At least he did not kill JFK. All other crimes in 1963 seem forgivable.

Rialby said...

That link sucked.

Point stands.

Fred4Pres said...

Okay, that should not be a crime, but why pardon him now? 1963? Talk about shutting the barn door after the cows all left. Seriously, nothing worth pardoning since then?

Penny said...

"Call me new, but I can't think of a way to flatten and shave the rim off of a penny that costs more than 9 cents per penny..."

Come again, Paul?

You are most certainly new to this Penny. And don't you know...it's ALWAYS about the hidden costs.

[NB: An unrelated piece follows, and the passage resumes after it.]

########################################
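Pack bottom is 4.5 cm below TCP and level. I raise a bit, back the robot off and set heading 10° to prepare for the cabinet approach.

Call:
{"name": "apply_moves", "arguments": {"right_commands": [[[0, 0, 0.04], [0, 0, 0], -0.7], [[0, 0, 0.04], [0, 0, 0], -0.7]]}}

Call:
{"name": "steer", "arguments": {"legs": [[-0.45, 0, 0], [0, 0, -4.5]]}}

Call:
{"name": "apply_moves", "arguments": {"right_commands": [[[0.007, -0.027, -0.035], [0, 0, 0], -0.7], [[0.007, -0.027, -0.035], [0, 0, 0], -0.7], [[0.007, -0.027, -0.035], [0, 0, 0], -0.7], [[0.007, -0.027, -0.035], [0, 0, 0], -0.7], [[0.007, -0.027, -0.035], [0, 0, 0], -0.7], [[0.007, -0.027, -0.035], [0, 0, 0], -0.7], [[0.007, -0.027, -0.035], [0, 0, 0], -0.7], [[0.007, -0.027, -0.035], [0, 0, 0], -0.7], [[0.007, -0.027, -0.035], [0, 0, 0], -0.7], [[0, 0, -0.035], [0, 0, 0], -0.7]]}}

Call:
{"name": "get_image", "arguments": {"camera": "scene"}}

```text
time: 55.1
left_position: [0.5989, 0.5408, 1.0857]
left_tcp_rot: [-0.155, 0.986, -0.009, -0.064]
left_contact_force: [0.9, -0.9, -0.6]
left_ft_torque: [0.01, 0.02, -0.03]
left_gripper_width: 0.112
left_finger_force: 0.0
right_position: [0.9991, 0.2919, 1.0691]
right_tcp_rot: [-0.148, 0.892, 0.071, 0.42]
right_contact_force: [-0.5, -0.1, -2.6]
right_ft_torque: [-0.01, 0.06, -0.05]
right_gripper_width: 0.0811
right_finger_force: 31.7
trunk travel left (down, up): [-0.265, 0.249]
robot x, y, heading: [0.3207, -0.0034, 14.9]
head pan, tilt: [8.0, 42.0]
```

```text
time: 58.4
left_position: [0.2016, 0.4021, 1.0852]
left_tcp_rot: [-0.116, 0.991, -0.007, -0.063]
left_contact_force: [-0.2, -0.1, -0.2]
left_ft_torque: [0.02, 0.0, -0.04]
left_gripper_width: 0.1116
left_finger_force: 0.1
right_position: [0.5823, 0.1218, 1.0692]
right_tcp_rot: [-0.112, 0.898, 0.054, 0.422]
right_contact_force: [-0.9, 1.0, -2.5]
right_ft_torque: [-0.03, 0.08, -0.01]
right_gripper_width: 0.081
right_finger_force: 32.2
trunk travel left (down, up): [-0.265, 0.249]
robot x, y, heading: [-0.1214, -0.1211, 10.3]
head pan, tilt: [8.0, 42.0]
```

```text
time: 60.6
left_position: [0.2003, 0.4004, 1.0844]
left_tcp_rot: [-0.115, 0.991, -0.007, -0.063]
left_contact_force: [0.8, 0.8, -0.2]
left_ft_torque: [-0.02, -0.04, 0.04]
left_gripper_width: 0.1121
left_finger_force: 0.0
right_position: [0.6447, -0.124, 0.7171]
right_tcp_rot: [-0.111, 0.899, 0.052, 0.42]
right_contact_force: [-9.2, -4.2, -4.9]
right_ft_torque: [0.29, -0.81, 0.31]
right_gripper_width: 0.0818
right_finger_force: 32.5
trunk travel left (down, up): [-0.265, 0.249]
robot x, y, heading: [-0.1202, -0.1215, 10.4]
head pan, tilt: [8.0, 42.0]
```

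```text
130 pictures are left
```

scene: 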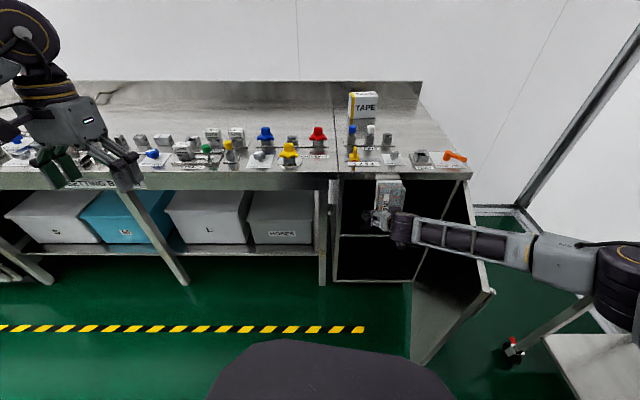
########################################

Pleased to meet your acquaintance, by the way.

LakeLevel said...

Back when I was thirteen years old, this guy I know would pound pennies on pavement with a rock until they were the size of a quarter. They worked great in pinball machines. How could you ever get caught? The guy who owned the pinball machine emptied the coin box and stuck around to see who was putting slugs into his machine. Open the coin box and only a slug was in there. Damn.

Sigivald said...

Legal: It's not illegal to mutilate a penny.

It's illegal to alter them fraudulently (ie to impersonate a rare coin).

It's also illegal to "mutilate" paper money with "intent to render [it] ... unfit to be reissued" (18 USC 333).

Methadras said...

Cocaine is a hell of a drug. Erkle, the over-privileged oreo should know.